Sucede en el fútbol argentino. En todas las canchas, sin importar el color de la camiseta ni la categoría donde se juegue. Un estadio suele ser, erróneamente, un consultorio de sicoanálisis a cielo abierto. Los fans, obvio, son los pacientes; los jugadores, el cable a tierra; y la terna arbitral, el principal foco de incendio -por no decir de insultos- cuando algo sale mal.
La triubuna es el amplificador del consultorio. La caja de resonancia. Hacia ella van desde aquel que habla 5 idiomas y viste de traje y corbata hasta el médico, el maestro, el asalariado, el vago, la maestra, el niño, el grupo de amigos. Las combinaciones son infinitas. De pronto, el estadio se convierte en un canal receptor de voces, un altoparlante. Y cuando más activo están los hinchas, más volumen reproduce. Sobre todo, cuando se arma la fiesta.
El gol de la victoria es como el amor fulminante. Un amor a primera vista. Es capaz de hacer olvidarlo todo. El malhumor, un problema personal, lo que pasó en el juego. Un gol elimina las preocupaciones, anula el pánico; borra la pena y calma los nervios.
El gol del triunfo es, a veces, una composición de sangre y sudor. Una bocanada de aire fresco, de liberación. Esa que sintió Atlético tras vencer agónicamente, 2-1, al duro San Martín de San Juan.

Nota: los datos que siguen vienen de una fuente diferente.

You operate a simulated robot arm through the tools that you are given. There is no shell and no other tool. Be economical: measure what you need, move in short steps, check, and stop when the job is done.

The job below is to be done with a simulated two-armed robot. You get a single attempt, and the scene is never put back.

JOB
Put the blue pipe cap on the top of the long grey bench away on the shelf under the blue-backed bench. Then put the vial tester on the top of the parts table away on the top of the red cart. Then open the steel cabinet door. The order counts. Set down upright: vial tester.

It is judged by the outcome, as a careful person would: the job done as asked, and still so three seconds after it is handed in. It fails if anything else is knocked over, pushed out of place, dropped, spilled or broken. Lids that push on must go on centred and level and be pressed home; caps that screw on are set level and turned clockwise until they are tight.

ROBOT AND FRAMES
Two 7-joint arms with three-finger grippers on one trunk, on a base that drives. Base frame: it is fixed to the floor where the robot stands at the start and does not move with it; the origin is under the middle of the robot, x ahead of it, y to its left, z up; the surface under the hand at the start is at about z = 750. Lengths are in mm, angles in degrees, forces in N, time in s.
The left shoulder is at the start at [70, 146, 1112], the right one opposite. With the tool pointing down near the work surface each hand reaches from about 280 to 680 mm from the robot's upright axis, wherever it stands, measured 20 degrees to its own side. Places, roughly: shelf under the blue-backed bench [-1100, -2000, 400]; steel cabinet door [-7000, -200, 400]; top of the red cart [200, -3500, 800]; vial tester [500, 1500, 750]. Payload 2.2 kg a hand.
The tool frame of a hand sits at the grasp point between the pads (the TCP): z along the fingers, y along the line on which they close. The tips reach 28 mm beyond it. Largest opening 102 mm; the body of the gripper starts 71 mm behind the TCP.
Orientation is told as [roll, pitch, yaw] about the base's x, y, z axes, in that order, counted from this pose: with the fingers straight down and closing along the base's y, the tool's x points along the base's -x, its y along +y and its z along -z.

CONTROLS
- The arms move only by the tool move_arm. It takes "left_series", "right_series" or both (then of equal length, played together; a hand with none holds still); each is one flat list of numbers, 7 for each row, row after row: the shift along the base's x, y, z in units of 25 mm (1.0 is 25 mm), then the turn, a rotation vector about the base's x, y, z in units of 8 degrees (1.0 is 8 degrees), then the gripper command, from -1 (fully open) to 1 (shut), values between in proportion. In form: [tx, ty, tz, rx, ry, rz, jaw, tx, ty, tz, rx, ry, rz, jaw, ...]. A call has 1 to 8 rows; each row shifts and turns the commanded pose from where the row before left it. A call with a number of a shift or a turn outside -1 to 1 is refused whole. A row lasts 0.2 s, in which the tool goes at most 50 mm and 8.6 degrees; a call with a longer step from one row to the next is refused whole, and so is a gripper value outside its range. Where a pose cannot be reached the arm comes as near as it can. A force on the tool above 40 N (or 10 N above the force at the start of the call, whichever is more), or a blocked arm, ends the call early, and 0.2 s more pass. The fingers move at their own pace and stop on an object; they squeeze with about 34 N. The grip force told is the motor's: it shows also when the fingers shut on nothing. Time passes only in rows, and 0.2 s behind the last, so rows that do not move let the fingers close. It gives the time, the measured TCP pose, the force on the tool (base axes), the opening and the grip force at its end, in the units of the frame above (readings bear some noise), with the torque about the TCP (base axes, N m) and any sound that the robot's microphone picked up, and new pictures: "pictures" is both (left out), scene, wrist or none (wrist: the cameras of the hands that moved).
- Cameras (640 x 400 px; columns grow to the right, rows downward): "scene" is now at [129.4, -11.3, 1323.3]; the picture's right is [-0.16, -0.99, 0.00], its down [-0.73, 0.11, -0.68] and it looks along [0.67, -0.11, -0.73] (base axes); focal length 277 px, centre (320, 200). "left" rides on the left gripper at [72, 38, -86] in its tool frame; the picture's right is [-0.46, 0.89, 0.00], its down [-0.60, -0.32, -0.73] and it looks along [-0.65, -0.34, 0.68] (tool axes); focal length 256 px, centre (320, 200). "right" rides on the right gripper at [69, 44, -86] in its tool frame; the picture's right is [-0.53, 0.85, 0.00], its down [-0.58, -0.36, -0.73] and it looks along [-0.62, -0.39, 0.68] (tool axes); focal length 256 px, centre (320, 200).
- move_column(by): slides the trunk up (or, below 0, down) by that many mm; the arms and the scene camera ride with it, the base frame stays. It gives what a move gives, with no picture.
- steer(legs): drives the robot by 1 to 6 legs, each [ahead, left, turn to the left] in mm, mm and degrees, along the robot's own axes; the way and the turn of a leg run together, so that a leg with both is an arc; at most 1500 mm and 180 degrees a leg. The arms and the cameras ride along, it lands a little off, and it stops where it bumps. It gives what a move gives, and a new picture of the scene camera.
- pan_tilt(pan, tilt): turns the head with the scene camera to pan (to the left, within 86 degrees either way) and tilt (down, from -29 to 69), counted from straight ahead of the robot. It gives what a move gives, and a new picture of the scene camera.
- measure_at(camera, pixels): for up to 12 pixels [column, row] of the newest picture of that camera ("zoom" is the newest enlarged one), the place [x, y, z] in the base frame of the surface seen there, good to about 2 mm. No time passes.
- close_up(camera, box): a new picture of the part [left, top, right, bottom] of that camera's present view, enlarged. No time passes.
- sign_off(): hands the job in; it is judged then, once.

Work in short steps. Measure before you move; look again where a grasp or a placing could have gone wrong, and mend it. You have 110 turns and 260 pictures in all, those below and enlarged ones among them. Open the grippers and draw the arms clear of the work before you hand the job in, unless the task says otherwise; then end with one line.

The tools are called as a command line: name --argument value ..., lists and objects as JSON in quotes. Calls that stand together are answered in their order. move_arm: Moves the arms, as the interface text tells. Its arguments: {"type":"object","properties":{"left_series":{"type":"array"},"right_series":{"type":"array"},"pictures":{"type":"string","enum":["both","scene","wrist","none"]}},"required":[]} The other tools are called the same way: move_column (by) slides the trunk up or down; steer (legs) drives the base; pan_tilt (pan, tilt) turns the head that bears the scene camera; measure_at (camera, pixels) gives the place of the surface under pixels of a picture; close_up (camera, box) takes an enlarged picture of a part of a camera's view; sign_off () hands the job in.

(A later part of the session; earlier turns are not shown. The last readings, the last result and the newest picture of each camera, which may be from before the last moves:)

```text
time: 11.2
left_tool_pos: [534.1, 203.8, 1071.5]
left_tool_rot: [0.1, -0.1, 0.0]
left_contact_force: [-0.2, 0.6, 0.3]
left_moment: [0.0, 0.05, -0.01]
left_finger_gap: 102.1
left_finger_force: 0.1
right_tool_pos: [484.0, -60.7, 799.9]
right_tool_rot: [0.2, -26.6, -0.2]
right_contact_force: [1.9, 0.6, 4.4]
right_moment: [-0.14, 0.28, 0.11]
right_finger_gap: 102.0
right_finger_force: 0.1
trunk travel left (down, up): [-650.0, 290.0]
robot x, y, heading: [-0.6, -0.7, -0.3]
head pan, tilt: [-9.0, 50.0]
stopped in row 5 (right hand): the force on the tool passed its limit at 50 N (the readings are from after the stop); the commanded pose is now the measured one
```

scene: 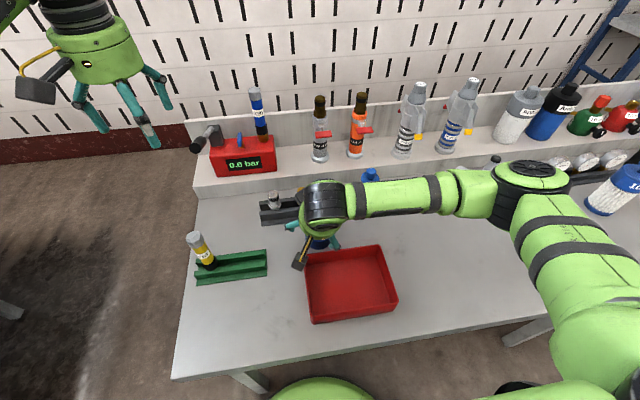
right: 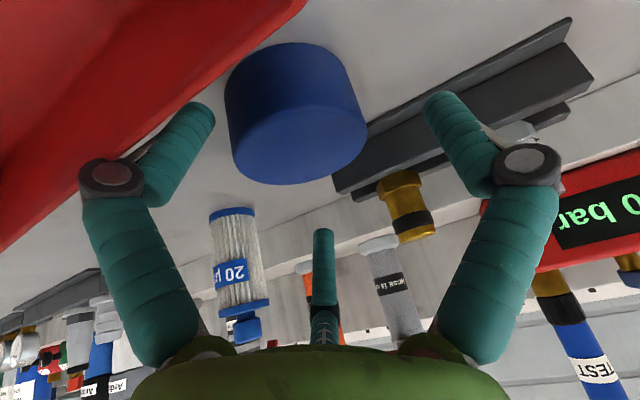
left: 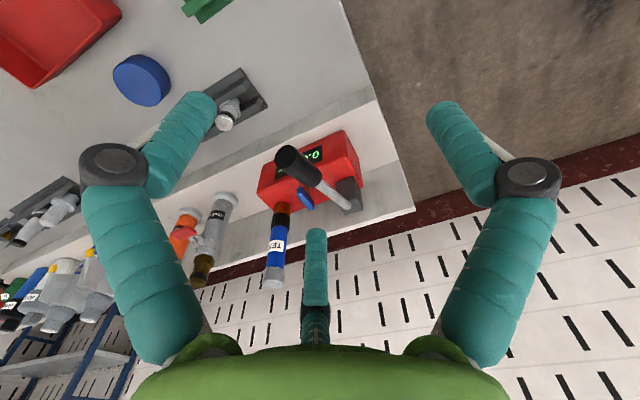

Es que hubo un lapso en que el partido que había sido suyo, por impericia propia, casi se le escapa. De andar derecho, Atlético enloqueció y quiso correr una maratón en pantuflas. Por eso le resultó difícil sostener el 1-0 nacido a partir de una mano de Damián Schmidt y del penal convertido por Luis Rodríguez, hoy el mejor cantante del gol en la historia del fútbol de Primera del club. Atlético había empezado como siempre en casa, presionando, reduciendo y achicando los espacios cuando los sanjuaninos acusaron la necesidad de irse con algo más que la derrota. Cuando a Atlético se le apagó la lamparita, para su fortuna estuvo Augusto Batalla, el principal escollo de San Martín (SJ). Le tapó tres al invitado. Tres. Una estando 0-0 el partido y otras cuando San Martín se había hecho dueño ocasional de la pelota y emparejado el pleito, tras el 1-1 de Claudio Spinelli.
Atlético sufrió con el empate porque pasó a ser más empeño que fútbol. Pasó a intentar ir siempre por el centro cuando tuvo a merced el campo para abrirlo y perforar por las dos bandas. Pero no, Atlético llegaba a tres cuartos y lanzaba centros, todos rechazados. Menos el último, el que llegó de un córner de Francisco Grahl y que terminó en la red gracias a la cabeza de Javier Toledo, el debutante que prometió llegar a los 100 goles (tiene 78) con esta camiseta, y que antes se había errado uno de manera increíble.
Toledo fue un paciente más en el diván: pasó del nervio a la impotencia y después a sudar y sangrar, con su gol. El de la victoria.